Having spent most of his mission in inner-city ghettos, Tyler saw firsthand the trials of youth in that area. “They did not realize they could think beyond what parents and teachers told them was possible,” he said. “They did not know they could aspire to something great.”
This hurt Tyler. “Their self-esteem was less than stellar, practically non-existent,” he said. “They didn’t have good examples to follow. Nothing gave the youth hope of a better life, even if they were told they could be whatever they wanted. These kids were stuck without a proper guide.”

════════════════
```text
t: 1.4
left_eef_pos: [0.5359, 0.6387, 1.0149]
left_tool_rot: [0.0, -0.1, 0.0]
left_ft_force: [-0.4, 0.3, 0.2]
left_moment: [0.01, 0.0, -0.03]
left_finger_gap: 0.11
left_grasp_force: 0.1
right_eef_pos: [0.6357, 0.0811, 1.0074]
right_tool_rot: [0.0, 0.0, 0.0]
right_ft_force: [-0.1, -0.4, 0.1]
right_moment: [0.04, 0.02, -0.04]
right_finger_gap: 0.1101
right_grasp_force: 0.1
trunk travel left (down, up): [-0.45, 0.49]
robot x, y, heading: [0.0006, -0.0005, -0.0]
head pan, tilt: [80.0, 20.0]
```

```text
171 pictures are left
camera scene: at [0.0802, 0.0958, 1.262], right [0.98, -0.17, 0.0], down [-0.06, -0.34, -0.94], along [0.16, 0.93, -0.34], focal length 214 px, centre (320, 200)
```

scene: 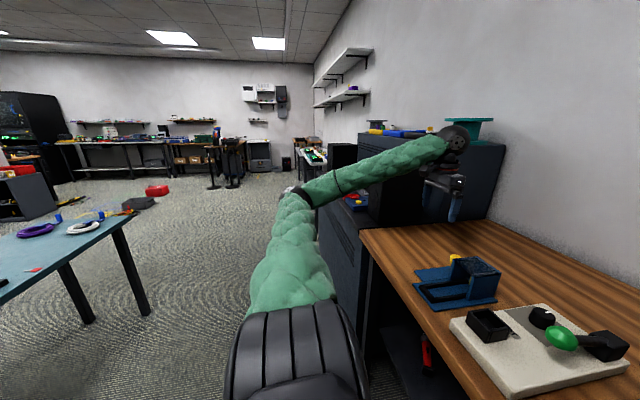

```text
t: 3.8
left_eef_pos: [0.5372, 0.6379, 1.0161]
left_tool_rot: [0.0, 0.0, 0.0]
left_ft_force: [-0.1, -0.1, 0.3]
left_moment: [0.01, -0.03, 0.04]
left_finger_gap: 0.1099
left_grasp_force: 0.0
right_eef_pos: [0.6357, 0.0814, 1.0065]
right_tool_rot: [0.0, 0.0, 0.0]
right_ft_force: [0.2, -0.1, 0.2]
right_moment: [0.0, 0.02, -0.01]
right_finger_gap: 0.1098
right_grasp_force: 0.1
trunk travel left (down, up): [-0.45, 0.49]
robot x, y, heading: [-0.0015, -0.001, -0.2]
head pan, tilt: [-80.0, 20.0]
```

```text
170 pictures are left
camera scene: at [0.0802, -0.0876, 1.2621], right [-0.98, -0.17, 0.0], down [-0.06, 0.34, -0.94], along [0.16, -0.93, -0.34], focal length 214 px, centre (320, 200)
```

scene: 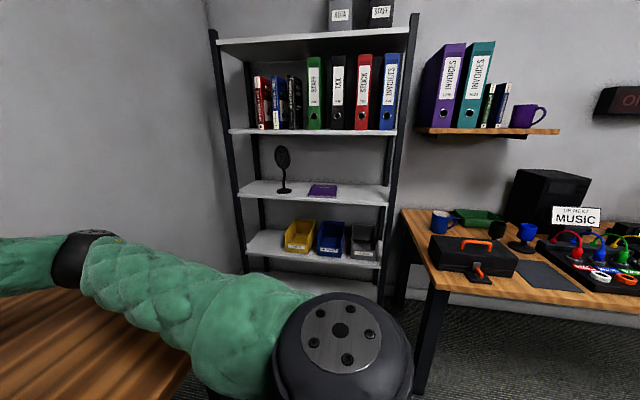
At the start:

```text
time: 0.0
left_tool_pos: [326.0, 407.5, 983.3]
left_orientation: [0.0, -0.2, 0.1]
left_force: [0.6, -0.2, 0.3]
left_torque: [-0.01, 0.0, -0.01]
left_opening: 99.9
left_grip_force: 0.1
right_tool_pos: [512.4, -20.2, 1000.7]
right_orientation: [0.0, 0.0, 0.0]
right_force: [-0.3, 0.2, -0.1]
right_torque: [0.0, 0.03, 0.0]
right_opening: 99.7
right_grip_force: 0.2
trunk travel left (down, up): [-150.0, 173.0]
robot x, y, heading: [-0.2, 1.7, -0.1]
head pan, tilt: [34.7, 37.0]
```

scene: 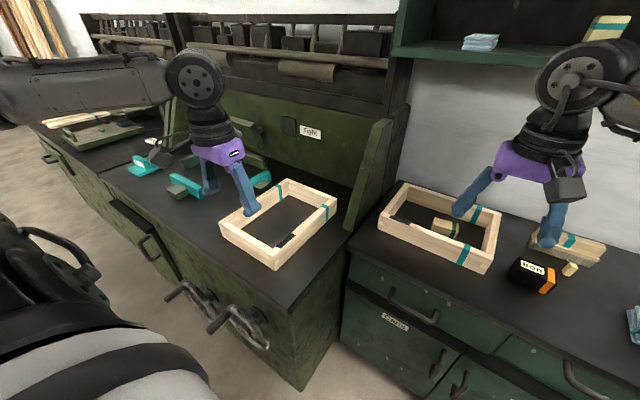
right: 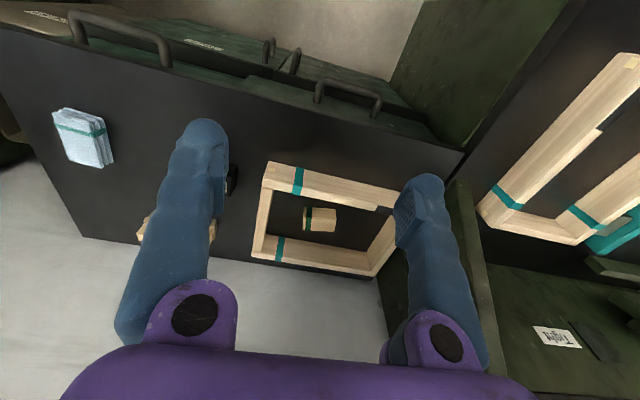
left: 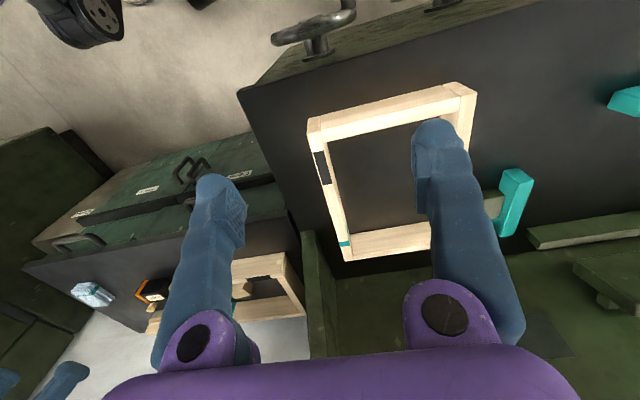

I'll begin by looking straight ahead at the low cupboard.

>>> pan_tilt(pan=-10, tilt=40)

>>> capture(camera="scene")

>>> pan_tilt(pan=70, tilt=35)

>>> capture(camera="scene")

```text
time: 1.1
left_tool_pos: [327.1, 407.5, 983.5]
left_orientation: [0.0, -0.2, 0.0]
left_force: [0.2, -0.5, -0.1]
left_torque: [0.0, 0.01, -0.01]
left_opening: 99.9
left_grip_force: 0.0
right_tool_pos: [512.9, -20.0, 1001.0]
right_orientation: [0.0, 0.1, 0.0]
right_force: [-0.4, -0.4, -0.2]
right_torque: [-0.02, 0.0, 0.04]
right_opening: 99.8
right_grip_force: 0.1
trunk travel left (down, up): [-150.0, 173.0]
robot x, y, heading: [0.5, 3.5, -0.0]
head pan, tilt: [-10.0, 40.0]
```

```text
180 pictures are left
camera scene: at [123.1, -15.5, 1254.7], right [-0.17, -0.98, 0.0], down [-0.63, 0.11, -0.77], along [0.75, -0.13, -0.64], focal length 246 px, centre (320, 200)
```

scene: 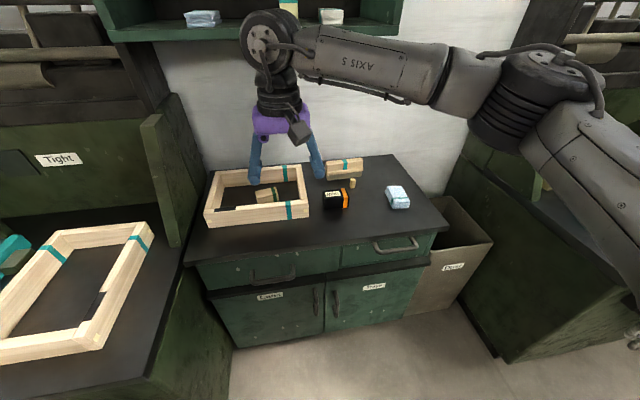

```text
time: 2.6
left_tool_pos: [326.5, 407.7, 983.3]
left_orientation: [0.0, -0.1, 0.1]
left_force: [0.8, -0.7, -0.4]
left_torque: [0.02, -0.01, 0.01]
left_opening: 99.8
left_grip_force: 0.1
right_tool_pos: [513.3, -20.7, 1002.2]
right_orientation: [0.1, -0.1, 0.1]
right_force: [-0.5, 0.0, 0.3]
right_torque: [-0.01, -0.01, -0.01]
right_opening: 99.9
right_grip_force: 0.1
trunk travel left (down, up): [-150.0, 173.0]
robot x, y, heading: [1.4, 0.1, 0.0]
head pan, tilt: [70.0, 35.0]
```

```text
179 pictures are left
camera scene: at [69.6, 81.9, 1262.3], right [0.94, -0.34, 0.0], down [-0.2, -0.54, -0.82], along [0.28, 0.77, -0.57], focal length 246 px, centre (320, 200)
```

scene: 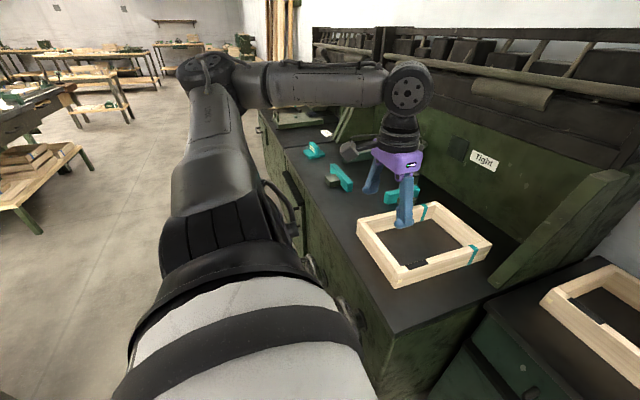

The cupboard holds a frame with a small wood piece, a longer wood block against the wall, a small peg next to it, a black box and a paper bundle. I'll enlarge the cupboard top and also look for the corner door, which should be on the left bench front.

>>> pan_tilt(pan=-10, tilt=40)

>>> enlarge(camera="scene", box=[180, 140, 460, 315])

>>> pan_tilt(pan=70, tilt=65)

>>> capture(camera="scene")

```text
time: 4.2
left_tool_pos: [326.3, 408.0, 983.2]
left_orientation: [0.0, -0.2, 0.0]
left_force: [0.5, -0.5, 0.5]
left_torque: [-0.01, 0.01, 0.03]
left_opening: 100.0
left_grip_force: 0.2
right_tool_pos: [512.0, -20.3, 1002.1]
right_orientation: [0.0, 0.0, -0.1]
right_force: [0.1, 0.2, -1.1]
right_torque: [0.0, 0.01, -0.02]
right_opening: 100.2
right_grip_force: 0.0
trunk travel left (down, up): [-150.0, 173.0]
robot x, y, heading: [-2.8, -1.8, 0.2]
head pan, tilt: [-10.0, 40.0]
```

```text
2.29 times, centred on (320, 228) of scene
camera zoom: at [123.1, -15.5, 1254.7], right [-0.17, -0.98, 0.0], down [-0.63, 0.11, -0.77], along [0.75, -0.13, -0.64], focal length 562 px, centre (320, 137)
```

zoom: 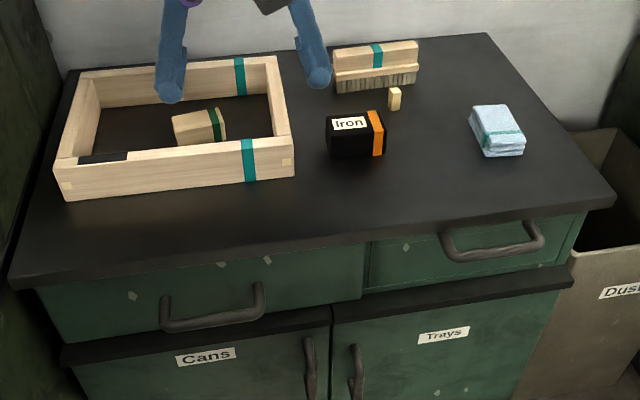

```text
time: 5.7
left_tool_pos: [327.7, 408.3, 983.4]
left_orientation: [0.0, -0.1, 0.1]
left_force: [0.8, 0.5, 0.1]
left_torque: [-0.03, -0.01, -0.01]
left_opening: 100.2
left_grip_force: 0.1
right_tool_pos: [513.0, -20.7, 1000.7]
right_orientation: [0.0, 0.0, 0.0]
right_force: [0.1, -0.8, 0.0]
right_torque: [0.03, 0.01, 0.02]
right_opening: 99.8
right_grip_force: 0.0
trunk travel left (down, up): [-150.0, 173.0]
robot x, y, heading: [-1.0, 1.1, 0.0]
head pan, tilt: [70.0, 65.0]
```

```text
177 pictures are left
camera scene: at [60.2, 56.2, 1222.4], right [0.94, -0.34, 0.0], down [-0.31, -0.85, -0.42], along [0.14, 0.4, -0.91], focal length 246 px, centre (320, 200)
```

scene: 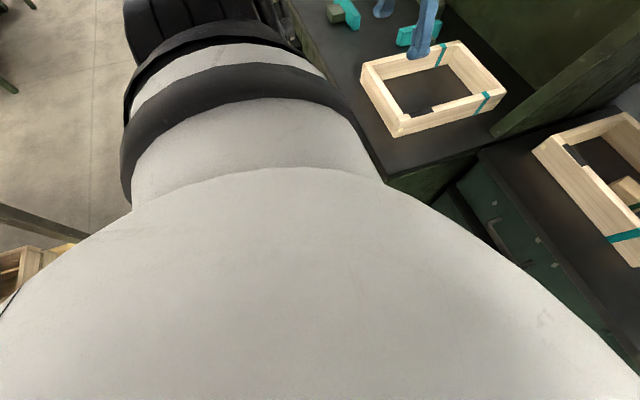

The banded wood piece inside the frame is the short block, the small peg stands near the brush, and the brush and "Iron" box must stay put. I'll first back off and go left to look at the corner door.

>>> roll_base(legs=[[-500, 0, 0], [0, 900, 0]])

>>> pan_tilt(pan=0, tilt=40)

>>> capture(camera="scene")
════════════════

With this in mind, immediately after his mission Tyler created TOEL (Teaching, Ownership, Education, and Leadership). The acronym also affectionately stands for Tree of Eternal Life. The non-profit organization sends role models into schools to help teens seeking an alternative learning method. The concept is simple: don’t just tell teens they are great, show them how they can be great.
During the sessions, teens are taught to build on their strengths. They also learn how what others see as negatives—such as talking too much in class—can be channeled into a positive career, such as being a news anchor.
As Tyler continued planning, he soon realized how massive this project could become. While initially he hoped to take things slow and steady, he soon learned that the Lord had a different plan in mind. Nine weeks after returning from his mission, Tyler launched his TOEL idea. He began working in a small high school founded specifically for troubled teens by one of his high school teachers.
Realizing the importance of more education, Tyler searched for a college where he could get a quick degree and form the right connections to build a team. “It was no longer just about me,” said Tyler. “The lives of others were on the line.”
Tyler discovered that LDS Business College offered a degree in entrepreneurship. Coupled with the LeGrand Richards Service Scholarship for returned missionaries, LDSBC became the obvious choice. While at the college, Tyler has not only built his team, but with the Lord’s guidance and good classmates, he has also built business partnerships.
“What I’ve learned the past few weeks is to just trust in God,” said Tyler. “Our Heavenly Father is all-loving, and when our desires are good, why wouldn’t He help? That doesn’t mean you won’t struggle—that’s part of the help He gives us, the learning process. God wants us to succeed more than we do, and it will happen when the timing is right.”
For now, Tyler is focused on how best to build a resource that can give youth a brighter future. He wants them to aspire, to branch out and believe in themselves. He hopes to one day see his project help teens not just in the United States but across the world.